Some of the quilts from the Winner's Circle follow. The rest of the winners can all be seen here.
Best of Show Award - Isabelle by Kathi Carter of Vineyard, Utah. 93" x 93". 
Wandering 'Round My World by Beth Shillig of Columbus, Ohio,
60" x 38". 
Best Innovative Quilt Award - 
Hurricane by Janneke de Vries-Bodzinga, of Kollumerzwaag,
Friesland, Netherlands. 78" x 68".  
Best Wall  Quilt Award. 
 Spirit by Georgia Spalding Pierce of Seattle, Washington, 100" x 89"
Viewer's Choice Quilt Award - First Place Bed, Quilts - Innovative.

Some of the other quilts that I enjoyed can be seen here. I couldn't show all the photos I took as we'd be here for several pages!!
American White Pelicans by Velda Newman of Nevada City, CA, 
46" x 36". Wall Quilts - Innovative/Art.  I enjoy pelicans and the artist 
did a wonderful job painting this grouping. 
Autumn Fairy by Diane Hansen of Chandler, AZ, .31"x 31". 
Honorable Mention - Wall Quilts - Innovative/Art.  I attended
Patt Blair's workshop with Diane when she started this wholecloth
painted quilt. It's taken from a calendar by Linda Ravenscoft (with her 
permission). Diane did a wonderful job of painting and quilting. 
She deserves the Honorable Mention award!!
Autocar by Lynne Pillus of Oroville, CA 48" x 43".  Wall Quilts - Innovative/Art.

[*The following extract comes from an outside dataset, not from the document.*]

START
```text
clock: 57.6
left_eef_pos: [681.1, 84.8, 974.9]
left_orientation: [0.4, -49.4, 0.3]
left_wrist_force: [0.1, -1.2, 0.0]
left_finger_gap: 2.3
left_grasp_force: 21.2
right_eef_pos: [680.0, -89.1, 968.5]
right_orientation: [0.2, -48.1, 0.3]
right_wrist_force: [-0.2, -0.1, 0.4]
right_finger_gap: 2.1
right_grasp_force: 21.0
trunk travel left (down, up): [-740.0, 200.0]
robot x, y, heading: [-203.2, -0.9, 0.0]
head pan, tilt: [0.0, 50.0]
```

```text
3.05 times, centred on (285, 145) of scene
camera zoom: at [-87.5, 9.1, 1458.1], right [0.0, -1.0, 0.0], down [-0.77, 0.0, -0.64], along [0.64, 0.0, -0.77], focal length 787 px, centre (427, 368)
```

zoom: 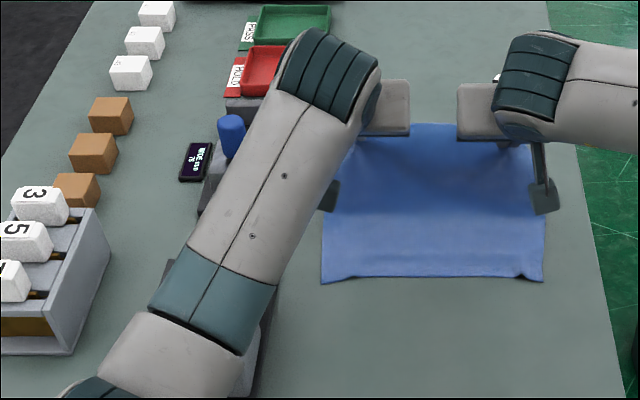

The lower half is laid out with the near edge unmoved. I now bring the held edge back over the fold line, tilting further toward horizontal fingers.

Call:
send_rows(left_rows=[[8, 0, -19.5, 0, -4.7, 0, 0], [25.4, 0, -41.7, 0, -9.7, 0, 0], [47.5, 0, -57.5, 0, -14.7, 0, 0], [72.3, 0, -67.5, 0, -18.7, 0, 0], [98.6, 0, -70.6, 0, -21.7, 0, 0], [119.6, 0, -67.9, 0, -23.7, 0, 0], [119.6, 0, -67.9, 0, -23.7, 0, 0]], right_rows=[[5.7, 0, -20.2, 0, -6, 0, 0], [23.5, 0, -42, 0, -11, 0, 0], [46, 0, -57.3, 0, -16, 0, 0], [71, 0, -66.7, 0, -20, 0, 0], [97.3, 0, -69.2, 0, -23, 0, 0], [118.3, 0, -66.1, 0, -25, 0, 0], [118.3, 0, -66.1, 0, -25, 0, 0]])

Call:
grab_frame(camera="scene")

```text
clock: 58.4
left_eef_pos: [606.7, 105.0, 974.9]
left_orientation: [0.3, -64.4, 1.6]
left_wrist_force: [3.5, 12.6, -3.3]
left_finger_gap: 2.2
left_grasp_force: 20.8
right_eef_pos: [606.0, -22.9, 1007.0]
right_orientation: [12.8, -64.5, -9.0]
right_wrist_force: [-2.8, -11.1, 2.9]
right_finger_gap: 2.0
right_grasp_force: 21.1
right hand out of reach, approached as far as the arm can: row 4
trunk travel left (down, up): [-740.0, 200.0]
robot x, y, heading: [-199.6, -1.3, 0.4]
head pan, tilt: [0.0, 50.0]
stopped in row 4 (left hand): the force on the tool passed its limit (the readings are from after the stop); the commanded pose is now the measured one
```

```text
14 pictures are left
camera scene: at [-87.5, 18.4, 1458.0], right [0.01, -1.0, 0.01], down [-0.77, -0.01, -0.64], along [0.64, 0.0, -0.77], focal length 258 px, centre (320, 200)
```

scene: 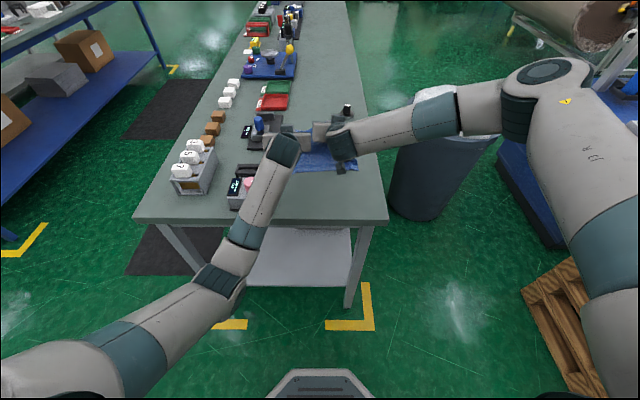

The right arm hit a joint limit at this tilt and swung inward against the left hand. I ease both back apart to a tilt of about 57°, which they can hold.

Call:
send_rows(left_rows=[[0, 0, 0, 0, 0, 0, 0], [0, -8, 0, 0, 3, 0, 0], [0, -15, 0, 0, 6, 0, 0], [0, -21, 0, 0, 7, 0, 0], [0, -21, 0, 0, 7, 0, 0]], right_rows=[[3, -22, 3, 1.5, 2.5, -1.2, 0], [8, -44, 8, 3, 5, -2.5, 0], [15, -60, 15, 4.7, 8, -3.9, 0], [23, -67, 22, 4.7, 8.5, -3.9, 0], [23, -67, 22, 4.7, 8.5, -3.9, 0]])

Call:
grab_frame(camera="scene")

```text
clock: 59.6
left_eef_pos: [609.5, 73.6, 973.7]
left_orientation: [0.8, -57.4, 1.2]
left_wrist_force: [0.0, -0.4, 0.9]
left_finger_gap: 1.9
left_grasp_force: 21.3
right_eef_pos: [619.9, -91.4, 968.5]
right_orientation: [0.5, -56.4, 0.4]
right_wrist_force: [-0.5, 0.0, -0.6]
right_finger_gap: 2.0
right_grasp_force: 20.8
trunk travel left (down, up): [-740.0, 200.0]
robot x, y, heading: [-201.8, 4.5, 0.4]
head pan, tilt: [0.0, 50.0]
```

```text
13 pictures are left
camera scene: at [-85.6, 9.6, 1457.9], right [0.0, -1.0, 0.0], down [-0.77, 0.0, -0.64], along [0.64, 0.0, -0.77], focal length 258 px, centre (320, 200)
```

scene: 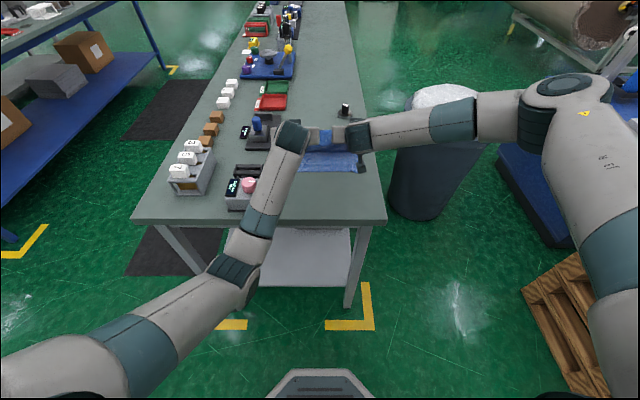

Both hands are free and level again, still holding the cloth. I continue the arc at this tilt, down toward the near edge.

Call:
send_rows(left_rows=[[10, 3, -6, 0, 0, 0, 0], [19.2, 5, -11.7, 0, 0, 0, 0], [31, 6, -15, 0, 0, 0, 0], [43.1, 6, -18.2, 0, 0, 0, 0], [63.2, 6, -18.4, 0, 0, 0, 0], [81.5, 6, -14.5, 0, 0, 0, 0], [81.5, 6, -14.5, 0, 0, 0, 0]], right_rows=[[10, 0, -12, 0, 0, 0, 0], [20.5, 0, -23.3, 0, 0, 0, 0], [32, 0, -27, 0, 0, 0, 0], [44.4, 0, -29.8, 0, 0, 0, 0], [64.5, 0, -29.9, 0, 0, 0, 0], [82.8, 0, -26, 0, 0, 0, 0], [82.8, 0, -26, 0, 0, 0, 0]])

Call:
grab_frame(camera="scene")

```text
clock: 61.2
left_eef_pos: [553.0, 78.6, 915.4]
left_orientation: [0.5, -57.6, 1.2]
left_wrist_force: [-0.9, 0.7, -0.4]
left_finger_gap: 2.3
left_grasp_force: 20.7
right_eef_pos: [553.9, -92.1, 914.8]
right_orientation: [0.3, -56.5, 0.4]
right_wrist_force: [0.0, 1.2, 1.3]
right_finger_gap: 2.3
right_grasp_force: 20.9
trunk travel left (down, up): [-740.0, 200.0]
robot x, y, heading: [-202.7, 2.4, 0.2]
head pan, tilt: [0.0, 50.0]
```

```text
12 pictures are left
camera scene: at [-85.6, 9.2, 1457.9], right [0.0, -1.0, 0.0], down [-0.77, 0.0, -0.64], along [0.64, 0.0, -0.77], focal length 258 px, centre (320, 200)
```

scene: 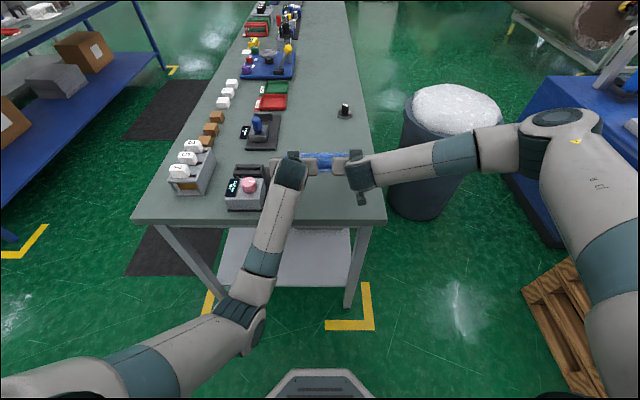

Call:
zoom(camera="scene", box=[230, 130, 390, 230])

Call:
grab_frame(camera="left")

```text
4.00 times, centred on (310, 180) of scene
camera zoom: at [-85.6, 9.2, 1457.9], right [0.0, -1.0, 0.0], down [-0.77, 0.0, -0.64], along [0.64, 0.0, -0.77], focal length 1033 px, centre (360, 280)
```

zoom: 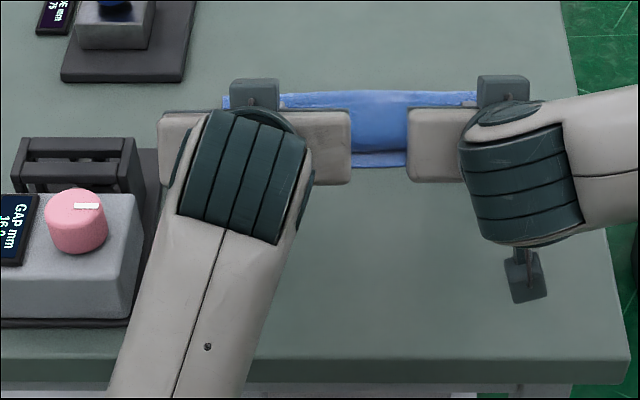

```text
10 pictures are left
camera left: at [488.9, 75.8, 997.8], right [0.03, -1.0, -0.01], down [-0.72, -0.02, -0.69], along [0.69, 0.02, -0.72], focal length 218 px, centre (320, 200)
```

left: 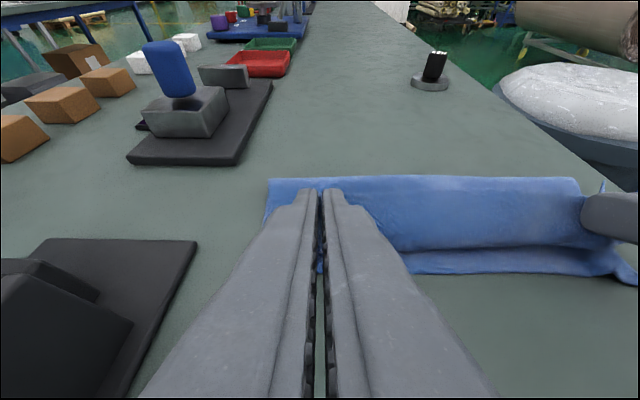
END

 This is a fun quilt. I love her expression of this vintage car. My dad is an 
auto mechanic and was always working on a car. This quilt brings
 back fond memories of helping my dad work on cars by handing him tool.s

Unravelings #2 by Judy Tescher of Pendleton, Indiana, 59" x 53".  

Third Place - Wall Quilts - Modern. I'm being drawn more and more to
the modern quilt movement. I like their simplicity, colors, and negative space.
More Than a Memory by Kathy McNeil of Tulalip, Washington, 62" x 52". 
Second Place - Wall Quilts - Innovative/Art. Her quilts are so lifelike. I 

enjoyed and learned so much in a workshop with her a couple years ago. 

Cherry Blossom #7 by Noriko Endo of Tokyo, Japan. 58" x 38". 

Wall Quilts - Innovative/Art. I first saw Noriko's work a few years ago
 at the International Quilt Show in Long Beach, CA. I love her 
landscapes -  they are so delicate and ethereal.